Perhaps the newest results indicate the reverse, that the dwarf Southern Clade boas in the Kern Plateau arose from the population in the San Bernardino Mts. It seems you have mentioned that age and lineage can be inferred from the raw mtDNA results or am I wrong in that respect?

Arguing against the north to south dispersal scenario is that the Mt. Pinos population seems to be closer morphologically (scale counts and configurations) to the San Bernardino boa population than the dwarf boas from Breckenridge Mt. to the north. On the other hand, just this past year, I did find a few boas from Mt. Pinos with maximum dorsal scale row counts in the 44 - 46 range which overlap the lower range of the large morph boas from the Sierras. That scenario does suggest an influence from more northern populations.

The sample of dwarf boas I have examined from the Kern Plateau is only about 8 - 10 specimens. So at this point, it is not possible to make a reliable comparison of scale counts and head scale configurations between that population and the populations that occur in the San Bernardino Mts.and elsewhere. At any rate, up to now, I had only been thinking of how the Southern Clade dwarf boas dispersed northward from the San Bernardino Mts. to the Kern Plateau and not the reverse.
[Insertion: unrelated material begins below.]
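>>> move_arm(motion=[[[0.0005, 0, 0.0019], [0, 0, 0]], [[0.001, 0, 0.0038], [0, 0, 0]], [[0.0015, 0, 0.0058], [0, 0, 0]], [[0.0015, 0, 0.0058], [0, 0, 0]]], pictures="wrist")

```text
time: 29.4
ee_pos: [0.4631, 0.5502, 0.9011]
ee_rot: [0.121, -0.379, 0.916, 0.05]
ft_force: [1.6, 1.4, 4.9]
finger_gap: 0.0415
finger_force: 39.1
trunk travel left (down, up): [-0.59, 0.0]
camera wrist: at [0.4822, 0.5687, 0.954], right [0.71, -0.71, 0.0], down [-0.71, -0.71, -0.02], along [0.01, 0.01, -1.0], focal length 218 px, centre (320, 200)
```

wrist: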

Your point about having greater representation in areas were clades or subclades were likely to meet was the same argument I presented to Rick and Glenn. And that is why they agreed to test additional samples from the area near Mt. Lassen, from the southern and northern part of the Greenhorn Mts., and from the S. Kern Plateau in which the dwarf vs. large morph scenario was also at play.

And another intriguing aspect of the species is what mechanism(s) are at play that has kept the two morphs reasonably distinct in the Sierra Nevada Mts.? That is, why hasn't the large morph over-run the dwarf form in the southern Greenhorn Mts. and on the southern Kern Plateau? Or conversely, is the dwarf form expanding its distribution into large morph territory?